O Equilíbrio Invisível: Porque Precisamos de Grandes Empresas… e de Pequenas Também

Vivemos tempos em que o debate sobre o tecido empresarial se tornou quase binário: de um lado, a glorificação das grandes multinacionais como motores da economia global; do outro, a exaltação das micro e pequenas empresas como guardiãs da inovação local e da resiliência social. Mas esta dicotomia é falsa. Não estamos perante lados opostos de uma batalha económica. Estamos, isso sim, perante pilares distintos de um mesmo edifício — e quando um falha, todo o sistema ameaça ruir.
A estabilidade económica e social de um país — Portugal incluído — depende do equilíbrio funcional entre todos os tipos de empresas. Quando esse equilíbrio se quebra, as consequências não são teóricas: são reais, tangíveis e sentidas nas ruas, nos lares, nas praças vazias de vilas esquecidas.
A ilusão da separação
É confortável dizer que “as grandes empresas movem a economia”. E é, em muitos aspetos, verdade. Com presença global, orçamentos colossais e poder de influência política, são elas que empurram a fronteira tecnológica e moldam as cadeias de valor internacionais. Mas é um erro pensar que isso basta.
Mais próximo do chão que pisamos, são as pequenas e médias empresas (PME) que garantem a coesão. São elas que dão emprego local, oferecem oportunidades a quem está a começar, mantêm vivas as comunidades do interior e contribuem para uma distribuição mais justa do rendimento. Em Portugal e na Europa, representam mais de 90% das empresas e são responsáveis por até 70% do emprego.
Costumo dizer — e mantenho — que as grandes empresas sustentam a estrutura económica. Mas são as pequenas que sustentam a estrutura social. E uma sociedade sem estrutura social sólida está condenada, mesmo com índices económicos aparentemente saudáveis.
Quando o desequilíbrio fere
Sempre que o sistema favorece excessivamente um dos lados, os sinais tornam-se evidentes. Sem grandes empresas, não há músculo para competir lá fora.

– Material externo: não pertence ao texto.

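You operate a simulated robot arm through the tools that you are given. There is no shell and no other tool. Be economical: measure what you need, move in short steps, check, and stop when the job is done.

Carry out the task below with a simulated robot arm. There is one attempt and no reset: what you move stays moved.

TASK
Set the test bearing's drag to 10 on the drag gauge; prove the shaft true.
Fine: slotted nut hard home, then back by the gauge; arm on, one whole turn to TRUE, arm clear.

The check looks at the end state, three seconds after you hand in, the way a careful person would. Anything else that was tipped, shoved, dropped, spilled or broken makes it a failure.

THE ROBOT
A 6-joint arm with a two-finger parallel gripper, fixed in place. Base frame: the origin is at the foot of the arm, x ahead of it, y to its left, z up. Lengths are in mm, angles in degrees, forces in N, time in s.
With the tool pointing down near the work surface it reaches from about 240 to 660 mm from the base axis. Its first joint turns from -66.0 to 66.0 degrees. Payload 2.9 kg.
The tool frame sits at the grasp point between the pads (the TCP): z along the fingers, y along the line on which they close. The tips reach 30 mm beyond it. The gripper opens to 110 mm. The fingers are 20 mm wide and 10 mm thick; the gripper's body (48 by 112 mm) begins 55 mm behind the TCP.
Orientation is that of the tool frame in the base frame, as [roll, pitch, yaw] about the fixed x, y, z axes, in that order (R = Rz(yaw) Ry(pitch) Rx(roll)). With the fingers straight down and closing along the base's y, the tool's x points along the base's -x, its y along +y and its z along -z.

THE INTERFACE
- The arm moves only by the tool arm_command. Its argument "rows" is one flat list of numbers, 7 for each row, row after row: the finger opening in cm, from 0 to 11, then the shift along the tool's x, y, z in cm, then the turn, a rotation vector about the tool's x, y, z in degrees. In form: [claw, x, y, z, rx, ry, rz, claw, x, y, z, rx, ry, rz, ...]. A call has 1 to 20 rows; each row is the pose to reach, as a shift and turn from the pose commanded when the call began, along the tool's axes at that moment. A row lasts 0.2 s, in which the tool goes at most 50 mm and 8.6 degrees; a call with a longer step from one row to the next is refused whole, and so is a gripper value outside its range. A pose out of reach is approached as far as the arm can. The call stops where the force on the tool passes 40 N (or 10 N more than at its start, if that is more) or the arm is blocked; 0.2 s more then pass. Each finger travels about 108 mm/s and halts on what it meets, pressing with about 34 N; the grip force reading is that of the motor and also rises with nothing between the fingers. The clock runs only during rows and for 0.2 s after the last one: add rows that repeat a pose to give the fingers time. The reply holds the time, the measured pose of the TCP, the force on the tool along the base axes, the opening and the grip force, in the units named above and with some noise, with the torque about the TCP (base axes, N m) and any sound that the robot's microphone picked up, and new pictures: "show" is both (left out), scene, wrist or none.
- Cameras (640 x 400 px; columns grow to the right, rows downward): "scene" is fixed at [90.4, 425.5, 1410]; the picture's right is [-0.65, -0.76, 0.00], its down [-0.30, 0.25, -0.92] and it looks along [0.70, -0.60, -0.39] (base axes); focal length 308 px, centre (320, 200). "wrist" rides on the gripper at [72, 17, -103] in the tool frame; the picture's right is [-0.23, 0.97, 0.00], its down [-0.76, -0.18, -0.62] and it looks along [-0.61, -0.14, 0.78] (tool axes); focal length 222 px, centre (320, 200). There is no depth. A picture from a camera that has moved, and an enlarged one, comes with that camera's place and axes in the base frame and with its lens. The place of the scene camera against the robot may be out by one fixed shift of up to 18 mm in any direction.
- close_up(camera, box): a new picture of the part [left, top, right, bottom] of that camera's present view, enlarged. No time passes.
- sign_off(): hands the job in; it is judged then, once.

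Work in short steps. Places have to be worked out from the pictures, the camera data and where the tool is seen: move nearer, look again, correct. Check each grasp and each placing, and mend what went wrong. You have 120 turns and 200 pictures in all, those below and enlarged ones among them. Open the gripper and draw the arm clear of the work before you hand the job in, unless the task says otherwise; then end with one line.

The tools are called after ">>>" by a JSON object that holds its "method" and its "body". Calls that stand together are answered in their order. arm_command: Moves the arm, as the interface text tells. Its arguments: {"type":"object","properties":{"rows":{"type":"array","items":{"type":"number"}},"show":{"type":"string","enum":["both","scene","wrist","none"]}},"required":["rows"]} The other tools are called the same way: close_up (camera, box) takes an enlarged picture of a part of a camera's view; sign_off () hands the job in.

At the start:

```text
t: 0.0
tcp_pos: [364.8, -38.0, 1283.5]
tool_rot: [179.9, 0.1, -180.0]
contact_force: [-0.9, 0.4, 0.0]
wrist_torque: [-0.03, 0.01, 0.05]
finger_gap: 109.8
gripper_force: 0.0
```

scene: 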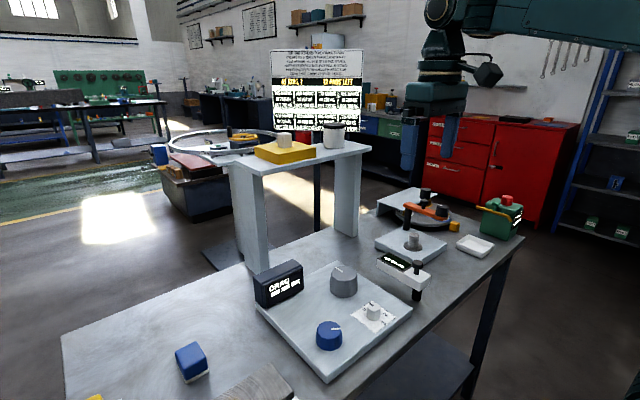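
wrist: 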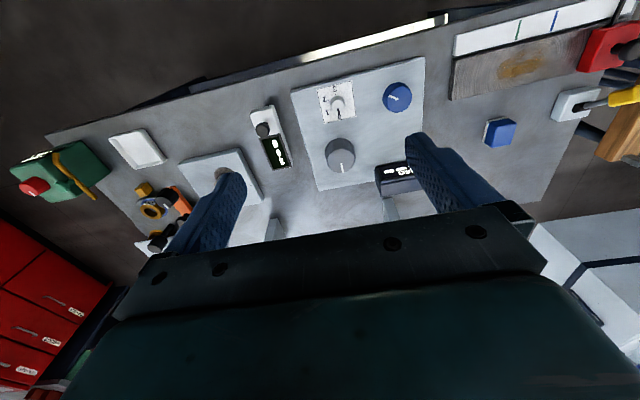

Mas sem PME, há desemprego, há êxodo, há quebra de esperança. A crise de 2008 mostrou isso de forma cruel: enquanto muitas grandes empresas foram resgatadas, milhares de pequenos negócios fecharam — levando consigo empregos, estabilidade e dignidade em comunidades inteiras.
E mais: quando as políticas públicas se concentram apenas nas “grandes”, seja através de incentivos fiscais ou de linhas de crédito desenhadas à medida de quem já tem escala, perpetua-se um sistema viciado. Um sistema que sufoca quem tenta crescer e cristaliza quem já domina.
O erro da visão única
Há quem acredite que o futuro é das gigantes tecnológicas. Outros apostam tudo no comércio de proximidade e no empreendedorismo artesanal. Ambos erram por excesso de crença. A verdade está na diversidade. Um país precisa de unicórnios e de sapateiros. De plataformas globais e de padarias locais. De cadeias de produção e de oficinas familiares.
A estrutura empresarial de um país não é uma linha de montagem — é um ecossistema. Retira-se um elemento e o desequilíbrio instala-se.
O que precisamos?
O caminho não está num ideal utópico onde todos ganham sempre. Mas podemos — e devemos — construir um modelo mais inteligente, mais justo e funcional. Um modelo que simplifique o crescimento das PME, reduzindo a burocracia, facilitando o acesso ao financiamento e criando verdadeiros programas de apoio à internacionalização. Um modelo que exija das grandes empresas um compromisso claro com o país onde operam: impostos justos, reinvestimento local, responsabilidade social que vá além do marketing. Um modelo que estimule a colaboração entre grandes e pequenas, através de cadeias de fornecimento locais, inovação em parceria e subcontratação consciente. E, acima de tudo, um modelo que una políticas de emprego e de apoio empresarial — porque o futuro do trabalho está, cada vez mais, nas mãos de pequenos empresários com ambição.
Conclusão
O desemprego, a pobreza, o abandono do interior, o colapso de comunidades não são apenas questões sociais. São sintomas de um desequilíbrio profundo no modelo empresarial. E enquanto continuarmos a ver grandes e pequenas empresas como forças separadas — ou até como rivais — estaremos a perder a essência da economia real.
Portugal precisa de reencontrar o equilíbrio. Porque sem grandes empresas não há escala. Mas sem pequenas empresas… não há sociedade.